If one were to use item-specific user neighborhoods, then some item might
only be rated by a two users who are overall very different to the target
user, but if those two users all rated the item a 5.0, then the recommender
would return a 5.0 (because a weighted average with very small weights is
still just an average -- there is no discounting of the predicted rating
based on the similarity scores), which is intuitively not what you want.

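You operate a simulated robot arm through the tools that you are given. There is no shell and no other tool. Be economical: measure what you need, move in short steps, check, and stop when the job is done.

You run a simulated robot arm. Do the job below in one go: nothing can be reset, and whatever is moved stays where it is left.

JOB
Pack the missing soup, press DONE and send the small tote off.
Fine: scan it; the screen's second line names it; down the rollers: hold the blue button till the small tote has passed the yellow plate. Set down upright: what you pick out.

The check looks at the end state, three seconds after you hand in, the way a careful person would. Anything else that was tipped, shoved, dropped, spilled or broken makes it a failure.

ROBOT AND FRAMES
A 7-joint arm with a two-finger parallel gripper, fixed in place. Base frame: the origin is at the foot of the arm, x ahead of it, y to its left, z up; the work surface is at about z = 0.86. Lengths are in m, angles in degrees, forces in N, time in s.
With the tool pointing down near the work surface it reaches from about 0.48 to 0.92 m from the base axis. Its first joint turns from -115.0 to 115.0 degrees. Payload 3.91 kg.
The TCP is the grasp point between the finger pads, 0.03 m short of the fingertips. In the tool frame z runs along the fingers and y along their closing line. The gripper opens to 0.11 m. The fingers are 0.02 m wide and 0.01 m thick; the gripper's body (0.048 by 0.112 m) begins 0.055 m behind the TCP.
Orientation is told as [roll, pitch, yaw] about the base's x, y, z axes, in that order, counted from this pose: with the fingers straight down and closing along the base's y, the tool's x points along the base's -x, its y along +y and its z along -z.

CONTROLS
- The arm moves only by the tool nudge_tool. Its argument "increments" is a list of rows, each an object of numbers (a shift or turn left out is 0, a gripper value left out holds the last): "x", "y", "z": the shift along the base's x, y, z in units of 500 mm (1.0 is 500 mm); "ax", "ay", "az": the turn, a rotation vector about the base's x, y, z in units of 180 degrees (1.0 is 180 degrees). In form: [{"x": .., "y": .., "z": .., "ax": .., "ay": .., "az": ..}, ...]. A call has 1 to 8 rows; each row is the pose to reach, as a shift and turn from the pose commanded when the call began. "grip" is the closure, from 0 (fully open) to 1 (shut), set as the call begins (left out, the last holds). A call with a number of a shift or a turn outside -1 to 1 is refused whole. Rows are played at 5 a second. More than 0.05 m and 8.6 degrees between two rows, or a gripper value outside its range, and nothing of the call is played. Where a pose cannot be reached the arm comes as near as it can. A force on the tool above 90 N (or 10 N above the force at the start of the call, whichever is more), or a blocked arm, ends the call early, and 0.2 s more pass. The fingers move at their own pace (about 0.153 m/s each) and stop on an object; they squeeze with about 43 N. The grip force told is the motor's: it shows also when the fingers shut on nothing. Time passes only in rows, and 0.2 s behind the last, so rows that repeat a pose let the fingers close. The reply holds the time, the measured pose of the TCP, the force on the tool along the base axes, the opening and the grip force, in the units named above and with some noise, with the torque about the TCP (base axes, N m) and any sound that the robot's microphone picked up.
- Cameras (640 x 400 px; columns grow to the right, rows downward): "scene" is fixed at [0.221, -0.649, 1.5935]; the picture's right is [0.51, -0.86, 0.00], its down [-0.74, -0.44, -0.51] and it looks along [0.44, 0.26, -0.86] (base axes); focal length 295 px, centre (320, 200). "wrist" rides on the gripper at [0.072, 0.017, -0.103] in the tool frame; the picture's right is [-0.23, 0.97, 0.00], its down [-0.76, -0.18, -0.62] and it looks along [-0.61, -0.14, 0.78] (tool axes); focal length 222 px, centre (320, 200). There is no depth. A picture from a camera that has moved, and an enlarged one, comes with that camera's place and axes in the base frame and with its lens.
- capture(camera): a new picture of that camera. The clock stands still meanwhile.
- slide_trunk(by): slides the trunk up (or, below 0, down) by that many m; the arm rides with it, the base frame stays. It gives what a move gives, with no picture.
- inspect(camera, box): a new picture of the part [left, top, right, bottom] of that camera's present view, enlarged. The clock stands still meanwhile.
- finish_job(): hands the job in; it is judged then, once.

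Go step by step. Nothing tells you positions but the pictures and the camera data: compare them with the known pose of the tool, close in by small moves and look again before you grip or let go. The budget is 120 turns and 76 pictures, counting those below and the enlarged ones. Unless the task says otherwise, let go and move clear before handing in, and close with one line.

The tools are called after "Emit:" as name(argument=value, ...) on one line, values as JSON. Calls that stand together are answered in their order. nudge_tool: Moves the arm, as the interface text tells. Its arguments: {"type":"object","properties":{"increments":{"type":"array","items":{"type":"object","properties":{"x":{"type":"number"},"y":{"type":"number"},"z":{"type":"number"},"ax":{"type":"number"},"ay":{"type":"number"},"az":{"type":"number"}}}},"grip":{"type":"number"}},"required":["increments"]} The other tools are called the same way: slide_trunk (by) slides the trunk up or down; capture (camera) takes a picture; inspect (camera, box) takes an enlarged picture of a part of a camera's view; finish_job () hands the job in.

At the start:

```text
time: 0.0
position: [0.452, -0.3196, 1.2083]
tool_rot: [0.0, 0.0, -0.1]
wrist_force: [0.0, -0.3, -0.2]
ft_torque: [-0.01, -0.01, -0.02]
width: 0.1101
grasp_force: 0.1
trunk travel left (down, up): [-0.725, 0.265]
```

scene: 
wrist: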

For item-based recommenders, I think the problem of using a fixed "nearest
item" neighborhood is the fact that any particular user will not have
ratings for many of the items in that fixed neighborhood -- which renders
those items being in the neighborhood useless for predicting ratings for
that user.  So in this case, it makes more sense to use the user-rated items
as the neighborhood.  However, in this case, I could see the argument for
putting an upper limit on this neighborhood size, in case the user has rated
a huge number of items.  One could calculate the (e.g.) 500 most similar
items that a particular used has rated, and use that as the neighborhood,
instead of all of the (e.g.) 2,000 items that the user rated.  That would
obviously be a speed optimization analogous to setting the user-user
neighborhood size, rather than something that would be necessarily expected
to improve accuracy.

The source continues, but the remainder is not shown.